Toma Clark Haines: My journey as the Antiques Diva began in 2000 when my husband and I were transferred overseas. I was denied a work visa, and I wasn’t allowed to work for the first five years. I had given up my career in advertising, and I just started pursuing my passions. Whether it was cooking classes at the Ritz or le Cordon Bleu, French picture-framing courses, interior design courses in London—I threw myself into anything that interested me and just pursued my passion.
What came out of those five years was the realization that the thing that made my heart tick a little bit faster was antiques. I spent every weekend going to the Paris flea markets. My business started with me antiquing for myself, antiquing for the future. Then friends started asking me to take them to the Paris flea markets. Of course when you live overseas you have tons of visitors, so all my visitors would ask me to take them to the Paris flea markets, to little antique shops. It started with friends, and then friends of friends, and then friends of friends of friends. After we’d been overseas for about five years, I was spending every weekend going to flea markets, and I didn’t even know the people I was shopping with. At that point I said that I was going to start a business.
LF: What is your favorite Antiques Diva trip?
TCH: There is no more magical place on earth than a Paris flea market. Within the world of antiques, the crème de la crème of antiques are French, and the crème de la crème of antiques in France all get brought to Paris flea markets. Paris is my favorite for trips. However, having said that, you can get better prices outside Paris. So if you’re buying based on love, Paris is it, but if you’re an antique dealer or an interior designer, I’m going to take you down to Provence, Normandy, maybe Belgium. Where I take a client depends on the information they tell me.
LF: Do you have any tips for bargaining at French flea markets?
TCH: My first tip is to be friendly. You hear a lot of advice about not showing too much interest, because vendors will raise the price. That is the biggest myth I want to debunk. If you come in and appreciate their talent, their collection, what they’ve done, the vendors will like you more.

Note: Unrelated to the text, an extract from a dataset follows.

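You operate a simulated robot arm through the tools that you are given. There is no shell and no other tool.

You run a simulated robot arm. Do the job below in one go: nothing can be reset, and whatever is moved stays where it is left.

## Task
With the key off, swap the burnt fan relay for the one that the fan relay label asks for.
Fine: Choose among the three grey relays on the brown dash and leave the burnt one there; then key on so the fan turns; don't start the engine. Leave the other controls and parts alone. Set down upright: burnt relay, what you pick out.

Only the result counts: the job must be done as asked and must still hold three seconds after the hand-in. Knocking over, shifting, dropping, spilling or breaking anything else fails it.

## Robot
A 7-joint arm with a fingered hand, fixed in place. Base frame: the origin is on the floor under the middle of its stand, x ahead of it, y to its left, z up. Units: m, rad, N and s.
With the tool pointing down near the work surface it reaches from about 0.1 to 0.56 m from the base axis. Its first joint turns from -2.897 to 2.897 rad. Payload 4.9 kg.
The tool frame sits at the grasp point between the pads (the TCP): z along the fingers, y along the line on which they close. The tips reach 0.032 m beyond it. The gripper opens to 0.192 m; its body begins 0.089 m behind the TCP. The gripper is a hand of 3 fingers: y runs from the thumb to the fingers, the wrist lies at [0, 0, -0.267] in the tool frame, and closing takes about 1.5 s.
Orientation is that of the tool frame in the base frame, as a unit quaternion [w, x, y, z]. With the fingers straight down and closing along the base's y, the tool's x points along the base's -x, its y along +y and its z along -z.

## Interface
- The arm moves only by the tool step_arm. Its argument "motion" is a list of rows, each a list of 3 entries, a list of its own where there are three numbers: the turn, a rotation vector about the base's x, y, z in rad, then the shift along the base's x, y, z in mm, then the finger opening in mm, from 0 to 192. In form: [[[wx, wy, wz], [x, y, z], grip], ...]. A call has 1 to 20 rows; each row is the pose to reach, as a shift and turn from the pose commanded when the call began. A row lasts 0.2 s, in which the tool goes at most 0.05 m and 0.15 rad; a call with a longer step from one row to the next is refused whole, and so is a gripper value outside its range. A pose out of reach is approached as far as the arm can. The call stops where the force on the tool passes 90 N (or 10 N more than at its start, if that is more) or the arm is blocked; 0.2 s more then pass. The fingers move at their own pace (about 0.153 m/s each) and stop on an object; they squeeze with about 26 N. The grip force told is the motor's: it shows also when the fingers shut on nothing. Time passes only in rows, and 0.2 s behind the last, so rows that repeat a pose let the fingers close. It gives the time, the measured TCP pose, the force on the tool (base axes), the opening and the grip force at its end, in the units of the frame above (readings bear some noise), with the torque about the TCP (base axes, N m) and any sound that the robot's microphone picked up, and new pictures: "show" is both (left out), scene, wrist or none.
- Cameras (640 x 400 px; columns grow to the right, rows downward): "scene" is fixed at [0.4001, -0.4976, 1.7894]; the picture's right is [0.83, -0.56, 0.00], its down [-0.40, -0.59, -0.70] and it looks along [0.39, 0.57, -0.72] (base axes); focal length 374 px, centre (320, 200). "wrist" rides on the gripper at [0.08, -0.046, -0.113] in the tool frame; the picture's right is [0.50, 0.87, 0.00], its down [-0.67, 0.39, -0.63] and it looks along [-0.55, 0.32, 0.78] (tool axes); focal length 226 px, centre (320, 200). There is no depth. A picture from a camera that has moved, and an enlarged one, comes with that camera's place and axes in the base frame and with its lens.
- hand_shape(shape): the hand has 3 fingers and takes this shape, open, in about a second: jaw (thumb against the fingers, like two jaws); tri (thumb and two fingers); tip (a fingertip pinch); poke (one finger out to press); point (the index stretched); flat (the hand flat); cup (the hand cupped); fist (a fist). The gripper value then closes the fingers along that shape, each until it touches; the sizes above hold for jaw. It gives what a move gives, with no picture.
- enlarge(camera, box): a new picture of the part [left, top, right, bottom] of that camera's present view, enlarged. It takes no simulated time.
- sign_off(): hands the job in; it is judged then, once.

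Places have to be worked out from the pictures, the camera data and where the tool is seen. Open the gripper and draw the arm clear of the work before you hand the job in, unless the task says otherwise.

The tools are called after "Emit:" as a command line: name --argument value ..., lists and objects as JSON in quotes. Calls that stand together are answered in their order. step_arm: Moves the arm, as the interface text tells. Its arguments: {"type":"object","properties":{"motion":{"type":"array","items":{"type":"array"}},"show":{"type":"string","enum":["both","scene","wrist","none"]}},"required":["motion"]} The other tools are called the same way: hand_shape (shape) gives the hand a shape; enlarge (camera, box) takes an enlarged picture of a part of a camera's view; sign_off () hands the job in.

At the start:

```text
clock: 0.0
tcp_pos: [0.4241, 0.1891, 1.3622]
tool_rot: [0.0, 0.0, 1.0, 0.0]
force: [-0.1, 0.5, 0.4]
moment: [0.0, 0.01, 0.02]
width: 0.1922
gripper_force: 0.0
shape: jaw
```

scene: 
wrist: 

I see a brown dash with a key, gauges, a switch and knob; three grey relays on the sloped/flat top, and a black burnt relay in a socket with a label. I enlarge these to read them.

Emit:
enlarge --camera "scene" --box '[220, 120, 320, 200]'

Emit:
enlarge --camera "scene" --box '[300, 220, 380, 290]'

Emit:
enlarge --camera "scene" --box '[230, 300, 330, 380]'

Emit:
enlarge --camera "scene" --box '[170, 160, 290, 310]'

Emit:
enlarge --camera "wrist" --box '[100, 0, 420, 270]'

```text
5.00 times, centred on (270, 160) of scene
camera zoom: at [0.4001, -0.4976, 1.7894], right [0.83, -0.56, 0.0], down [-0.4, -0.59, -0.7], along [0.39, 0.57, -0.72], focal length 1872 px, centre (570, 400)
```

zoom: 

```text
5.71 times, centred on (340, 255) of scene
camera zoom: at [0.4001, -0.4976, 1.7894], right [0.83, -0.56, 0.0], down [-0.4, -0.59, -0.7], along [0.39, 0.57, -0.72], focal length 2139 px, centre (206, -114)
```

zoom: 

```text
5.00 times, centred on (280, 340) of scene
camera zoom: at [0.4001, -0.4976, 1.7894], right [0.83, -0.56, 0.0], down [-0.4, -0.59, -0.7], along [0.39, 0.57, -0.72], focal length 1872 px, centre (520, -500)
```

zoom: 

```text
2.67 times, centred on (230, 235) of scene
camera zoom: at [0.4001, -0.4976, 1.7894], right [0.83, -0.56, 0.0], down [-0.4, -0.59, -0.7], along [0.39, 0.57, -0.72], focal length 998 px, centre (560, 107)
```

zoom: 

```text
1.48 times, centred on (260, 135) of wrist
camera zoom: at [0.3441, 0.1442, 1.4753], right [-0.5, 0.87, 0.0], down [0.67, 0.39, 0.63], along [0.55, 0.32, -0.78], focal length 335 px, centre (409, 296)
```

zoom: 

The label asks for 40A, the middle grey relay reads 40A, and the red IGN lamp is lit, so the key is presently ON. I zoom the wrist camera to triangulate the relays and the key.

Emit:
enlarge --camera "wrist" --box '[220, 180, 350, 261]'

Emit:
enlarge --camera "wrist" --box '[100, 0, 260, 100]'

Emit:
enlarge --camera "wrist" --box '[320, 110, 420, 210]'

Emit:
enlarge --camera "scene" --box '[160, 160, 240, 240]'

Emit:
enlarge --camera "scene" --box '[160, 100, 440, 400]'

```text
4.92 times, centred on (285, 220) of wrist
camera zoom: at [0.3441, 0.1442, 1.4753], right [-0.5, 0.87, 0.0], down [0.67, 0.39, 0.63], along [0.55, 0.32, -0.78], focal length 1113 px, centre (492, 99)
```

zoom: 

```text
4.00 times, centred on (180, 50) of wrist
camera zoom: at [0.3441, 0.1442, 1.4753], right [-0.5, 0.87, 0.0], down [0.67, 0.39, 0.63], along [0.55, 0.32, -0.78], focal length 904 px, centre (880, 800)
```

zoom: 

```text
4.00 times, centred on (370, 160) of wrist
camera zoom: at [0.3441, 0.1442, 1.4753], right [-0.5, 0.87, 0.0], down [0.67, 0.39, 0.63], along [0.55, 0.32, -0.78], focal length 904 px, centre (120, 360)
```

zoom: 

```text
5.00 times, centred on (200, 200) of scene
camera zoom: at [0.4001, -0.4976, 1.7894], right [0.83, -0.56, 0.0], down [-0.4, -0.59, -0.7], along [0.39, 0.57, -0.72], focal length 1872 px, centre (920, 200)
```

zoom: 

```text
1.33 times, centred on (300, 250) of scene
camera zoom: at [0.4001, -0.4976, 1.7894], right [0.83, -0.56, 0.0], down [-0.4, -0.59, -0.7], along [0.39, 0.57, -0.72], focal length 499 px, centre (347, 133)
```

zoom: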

After you appreciate the collection, buying more than one item will give you a bigger discount. Asking prices for multiple items will bring prices down. Sometimes, maybe there’s a third item a vendor will throw in for free. More interest in one vendor always gets you a bigger discount.
Be willing to walk away. If it’s too much for you to pay, walk away. When you leave, the vendor knows he or she is losing a sale. You can always return later in the day, and it’s a second chance for the vendor to close the sale. If you’re going to regret walking away, whatever it costs, then buy it. Sometimes it’s not all about the bargain; it’s knowing how you feel about the piece. When you’re buying for yourself, the price you pay is always the right price.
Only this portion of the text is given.